Ravenwood - 05/19/04 06:30 AM
Fox (search) News reports that Senate Democrats are ready to allow Bush's judicial nominees come to a vote, as long as they aren't minorities. The nominations of Miguel Estrada, Priscilla Owen, Carolyn Kuhl, and Janice Rogers Brown, who are all minorities, are still considered objectionable to Democrats and aren't part of the deal. Democrats will allow votes on other "non-objectionable" nominations if President Bush promises to relinquish his Constitionally granted powers to make recess appointments.
Under the agreement, Democrats will allow votes on 25 non-controversial appointments to the district and appeals courts.

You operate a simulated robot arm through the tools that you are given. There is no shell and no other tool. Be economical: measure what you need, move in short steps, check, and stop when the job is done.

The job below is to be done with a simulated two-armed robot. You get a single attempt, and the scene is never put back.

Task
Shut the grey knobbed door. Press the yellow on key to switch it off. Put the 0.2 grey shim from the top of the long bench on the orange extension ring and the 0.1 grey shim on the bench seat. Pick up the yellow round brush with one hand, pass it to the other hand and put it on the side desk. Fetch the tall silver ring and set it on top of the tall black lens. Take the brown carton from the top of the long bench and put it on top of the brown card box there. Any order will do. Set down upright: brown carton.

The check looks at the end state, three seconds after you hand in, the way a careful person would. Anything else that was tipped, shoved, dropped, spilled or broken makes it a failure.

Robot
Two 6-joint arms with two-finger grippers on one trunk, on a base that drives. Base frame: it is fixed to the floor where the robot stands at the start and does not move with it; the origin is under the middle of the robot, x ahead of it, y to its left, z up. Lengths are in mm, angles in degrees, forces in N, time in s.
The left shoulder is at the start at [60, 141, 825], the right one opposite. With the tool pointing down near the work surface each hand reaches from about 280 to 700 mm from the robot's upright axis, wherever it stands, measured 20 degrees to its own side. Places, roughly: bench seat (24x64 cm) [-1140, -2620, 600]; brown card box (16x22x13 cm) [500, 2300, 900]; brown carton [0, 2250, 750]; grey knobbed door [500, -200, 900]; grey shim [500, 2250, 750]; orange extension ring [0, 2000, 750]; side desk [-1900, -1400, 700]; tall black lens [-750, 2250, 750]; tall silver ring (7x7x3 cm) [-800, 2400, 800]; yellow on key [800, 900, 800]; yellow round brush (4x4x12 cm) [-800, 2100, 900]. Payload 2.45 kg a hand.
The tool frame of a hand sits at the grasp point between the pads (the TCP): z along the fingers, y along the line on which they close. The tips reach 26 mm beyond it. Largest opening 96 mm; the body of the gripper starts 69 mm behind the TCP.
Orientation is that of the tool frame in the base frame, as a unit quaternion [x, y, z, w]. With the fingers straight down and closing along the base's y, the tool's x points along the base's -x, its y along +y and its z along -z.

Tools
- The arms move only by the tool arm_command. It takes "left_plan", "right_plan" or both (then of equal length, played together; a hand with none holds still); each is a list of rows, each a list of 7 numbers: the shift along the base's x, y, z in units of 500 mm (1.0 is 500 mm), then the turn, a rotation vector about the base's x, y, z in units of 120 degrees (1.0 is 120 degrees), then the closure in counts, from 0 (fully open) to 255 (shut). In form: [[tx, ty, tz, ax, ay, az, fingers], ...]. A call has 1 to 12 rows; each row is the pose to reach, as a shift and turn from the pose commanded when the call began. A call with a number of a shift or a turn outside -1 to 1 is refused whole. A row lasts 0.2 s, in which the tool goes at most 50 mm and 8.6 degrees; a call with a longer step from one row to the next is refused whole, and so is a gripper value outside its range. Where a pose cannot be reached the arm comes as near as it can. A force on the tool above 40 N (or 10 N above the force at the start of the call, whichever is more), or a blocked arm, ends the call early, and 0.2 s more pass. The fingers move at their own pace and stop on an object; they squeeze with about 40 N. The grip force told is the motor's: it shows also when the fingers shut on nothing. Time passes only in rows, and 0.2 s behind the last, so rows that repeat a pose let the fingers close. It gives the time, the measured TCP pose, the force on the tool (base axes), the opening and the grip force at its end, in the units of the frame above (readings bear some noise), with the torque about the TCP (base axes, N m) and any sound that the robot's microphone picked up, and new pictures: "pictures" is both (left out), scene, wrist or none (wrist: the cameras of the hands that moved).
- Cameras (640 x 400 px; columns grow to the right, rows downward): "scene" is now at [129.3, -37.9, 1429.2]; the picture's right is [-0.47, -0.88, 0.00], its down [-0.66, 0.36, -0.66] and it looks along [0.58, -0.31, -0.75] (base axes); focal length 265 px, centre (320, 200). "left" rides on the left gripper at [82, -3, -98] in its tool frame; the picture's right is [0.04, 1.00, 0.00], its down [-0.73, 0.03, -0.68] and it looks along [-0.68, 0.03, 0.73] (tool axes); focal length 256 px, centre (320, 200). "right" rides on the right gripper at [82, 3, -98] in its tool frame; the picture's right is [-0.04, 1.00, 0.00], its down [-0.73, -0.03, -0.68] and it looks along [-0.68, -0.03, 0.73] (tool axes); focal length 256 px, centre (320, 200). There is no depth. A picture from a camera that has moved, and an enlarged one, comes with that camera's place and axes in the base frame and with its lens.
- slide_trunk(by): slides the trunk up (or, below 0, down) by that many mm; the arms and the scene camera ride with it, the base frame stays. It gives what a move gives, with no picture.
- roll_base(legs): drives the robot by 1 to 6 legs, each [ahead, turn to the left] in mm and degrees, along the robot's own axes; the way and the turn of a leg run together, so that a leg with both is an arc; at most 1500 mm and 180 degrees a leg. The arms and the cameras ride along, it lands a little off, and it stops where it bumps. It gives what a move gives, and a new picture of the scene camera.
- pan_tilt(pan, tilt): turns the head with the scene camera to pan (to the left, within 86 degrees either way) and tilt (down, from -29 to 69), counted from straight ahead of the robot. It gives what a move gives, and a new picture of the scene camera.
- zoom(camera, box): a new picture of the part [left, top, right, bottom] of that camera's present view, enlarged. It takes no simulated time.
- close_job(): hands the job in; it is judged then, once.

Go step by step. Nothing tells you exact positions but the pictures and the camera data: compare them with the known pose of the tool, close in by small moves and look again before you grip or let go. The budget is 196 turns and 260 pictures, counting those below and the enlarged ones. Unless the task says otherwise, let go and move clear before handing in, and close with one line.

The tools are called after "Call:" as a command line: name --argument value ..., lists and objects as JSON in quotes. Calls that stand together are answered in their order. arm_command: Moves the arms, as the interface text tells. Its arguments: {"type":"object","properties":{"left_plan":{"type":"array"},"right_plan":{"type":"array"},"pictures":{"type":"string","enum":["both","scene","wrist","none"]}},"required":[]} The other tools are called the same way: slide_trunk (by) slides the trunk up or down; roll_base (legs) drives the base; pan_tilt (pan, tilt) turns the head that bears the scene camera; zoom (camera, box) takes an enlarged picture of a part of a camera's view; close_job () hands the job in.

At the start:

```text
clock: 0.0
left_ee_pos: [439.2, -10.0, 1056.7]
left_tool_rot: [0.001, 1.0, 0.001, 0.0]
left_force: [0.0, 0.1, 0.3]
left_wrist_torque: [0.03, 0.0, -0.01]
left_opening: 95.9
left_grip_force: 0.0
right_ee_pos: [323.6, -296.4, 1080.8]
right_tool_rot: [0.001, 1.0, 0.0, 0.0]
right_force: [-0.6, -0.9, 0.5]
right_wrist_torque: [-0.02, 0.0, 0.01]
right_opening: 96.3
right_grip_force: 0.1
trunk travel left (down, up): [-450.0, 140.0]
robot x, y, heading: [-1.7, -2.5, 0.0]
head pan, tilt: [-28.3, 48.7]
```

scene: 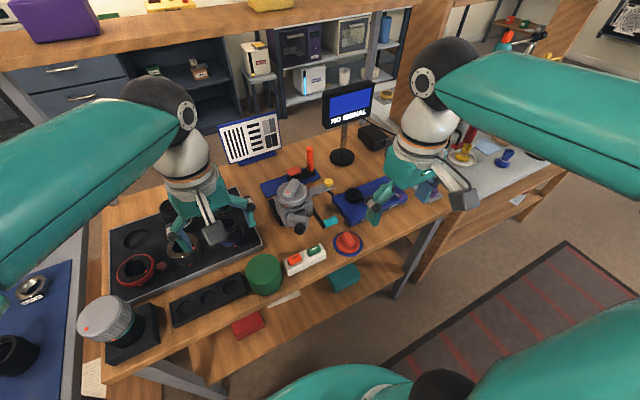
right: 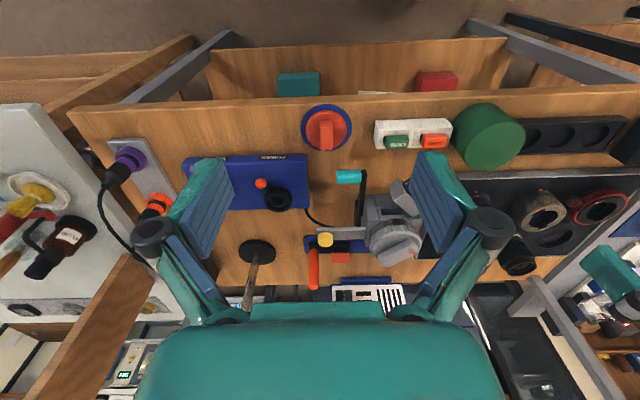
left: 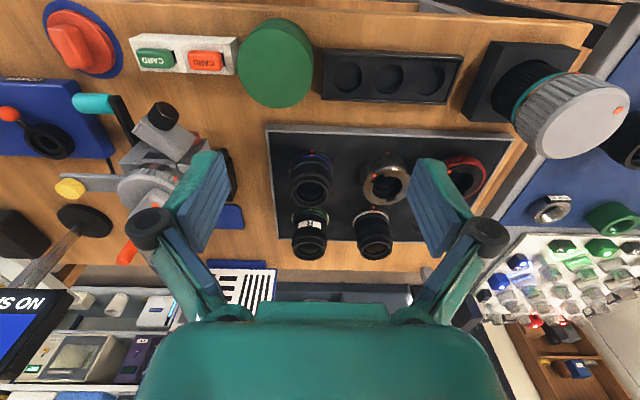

In exchange, Bush agreed not to invoke his constitutional power to make recess appointments while Congress is away, as he has done twice in recent months with judicial nominees. [...]A handful of Senators have held the judicial process hostage for several months, but it was Bush, who was abiding by the text of U.S. Constitution, who was committing "a flagrant abuse" of power.The Senate confirmations of the 20 U.S. District Court judges and the five U.S. Appeals Court judges will come over the next three months, Daschle said. Other judicial nominees will be considered case-by-case, he said. [...]
Democrats called Bush's appointments "a flagrant abuse of presidential power" but Republicans said that Bush wouldn't have had to use recess appointments if Democrats hadn't been blocking his nominees.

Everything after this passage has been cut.